Reading text:

* * *

Appearances: Carol A. Brenckle, Kenai, for
Appellant. W.H. Hawley, Assistant Attorney
General, Office of Special Prosecutions and
Appeals, Anchorage, and Charles E. Cole,
Attorney General, Juneau, for Appellee.
Before: Bryner, Chief Judge, Coats, Judge,
and Michalski, Superior Court Judge.*
[Mannheimer, Judge, not participating.]
COATS, Judge.
Rocky N. Seaman was convicted, based upon his plea of
no contest, of custodial interference in the first degree, a
class C felony. AS 11.41.320. In entering his plea, Seaman
reserved his right to appeal Superior Court Judge Charles K.
Cranston's denial of his motion to dismiss. Seaman argued in the
trial court that the prosecution against him for custodial
interference in Alaska was barred by the double jeopardy
provision of the Alaska Constitution, Alaska Const. art. 1, 9,
and by AS 12.20.010 because Seaman had previously pled and been
sentenced for custodial interference in the State of Arizona.
Seaman appeals Judge Cranston's denial to this court. We affirm.
On December 15, 1987, the Anchorage Superior Court
awarded custody of Seaman's minor child, S.S., to the child's
mother. On January 27, 1989, a Kenai grand jury indicted Seaman
as follows:
That on or about [the] 2nd day of
August, 1988, at or near Kenai, in the Third
Judicial District, State of Alaska, Rocky N.
Seaman did knowingly, being the relative of a
child under 18 years of age, and knowing that
he had no right to do so, did keep S.S. from
his lawful custodian and did cause the child
to be removed from the state with the intent
to hold the child for a protracted period.
Seaman was arrested in Arizona on March 9, 1990. An Arizona
grand jury indicted Seaman with four counts of drug offenses,
three counts of forgery, and one count of custodial interference
as follows:
On or about March 9, 1990, while at 1274
West Pima, Lot 102, Pinetop/Lakeside,
Arizona, Rocky N. Seaman, knowing or having
reason to know that he had no legal right to
do so, kept 5 year old [S.S.], his son, who
was entrusted by the authority of law to the
custody of [the] natural mother, a class 6
felony, in violation of A.R.S. 13-1301 and
13-1302.
On May 29, 1990, Seaman entered into a plea agreement
on the Arizona indictment. As part of the plea agreement, Seaman
was convicted on the custodial interference charge. On May 31,
Seaman was assessed a fine and remained in jail until Alaskan
authorities arrived and transported Seaman to Alaska on June 7.
On August 10, 1990, Seaman moved to dismiss the
custodial interference charge of the Kenai indictment on
statutory and constitutional double jeopardy grounds. Seaman
argued that his plea to custodial interference in Arizona barred
prosecution for custodial interference in Alaska. The state
responded that the two custodial interference indictments alleged
separate and distinct charges. Judge Cranston denied Seaman's
motion to dismiss on September 25 and Seaman's motion for
reconsideration on October 23. Seaman pled no contest to
custodial interference on November 5, 1990, and now appeals the
denial of his motion to dismiss.

* * *

Raw data:
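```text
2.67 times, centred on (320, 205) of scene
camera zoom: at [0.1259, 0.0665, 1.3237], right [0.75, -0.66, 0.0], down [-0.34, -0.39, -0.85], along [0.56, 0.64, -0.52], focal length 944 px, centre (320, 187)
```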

* * *

Exercise requirements:
A. Provide the original wording of the reading text from "Cranston's denial of" as far as "Alaska, Rocky N.".
B. Pick up the reading text at the point where it stops and go on.

The responses:
A.
Cranston's denial of his motion to dismiss. Seaman argued in the
trial court that the prosecution against him for custodial
interference in Alaska was barred by the double jeopardy
provision of the Alaska Constitution, Alaska Const. art. 1, 9,
and by AS 12.20.010 because Seaman had previously pled and been
sentenced for custodial interference in the State of Arizona.
Seaman appeals Judge Cranston's denial to this court. We affirm.
On December 15, 1987, the Anchorage Superior Court
awarded custody of Seaman's minor child, S.S., to the child's
mother. On January 27, 1989, a Kenai grand jury indicted Seaman
as follows:
That on or about [the] 2nd day of
August, 1988, at or near Kenai, in the Third
Judicial District, State of Alaska, Rocky N.

B.
At oral argument in this case, Seaman's counsel
conceded that AS 12.20.010 provided broader protection from
prosecution by both Arizona and Alaska than did article 1,
section 9 of the Alaska Constitution. We believe that counsel's
concession is meritorious. Under the Alaska cases on article 1,
section 9, the state can prosecute for separate charges if it can
show that the defendant committed separate acts. See Whitton v.
State, 479 P.2d 302, 312 (Alaska 1970); Yearty v. State, 805 P.2d
987, 993-96 (Alaska App. 1991); Rodriquez v. State, 741 P.2d
1200, 1206-08 (Alaska App. 1987). Therefore Seaman's argument
turns on AS 12.20.010.
Seaman argues that the trial court erred in denying
his motion to dismiss because AS 12.20.010 barred prosecution for
custodial interference because Seaman had already pled to and
been sentenced for custodial interference in Arizona. This court
will determine matters of statutory interpretation without
deference to the trial court, adopting the rule of law most
persuasive in light of precedent, policy, and reason. Zsupnik v.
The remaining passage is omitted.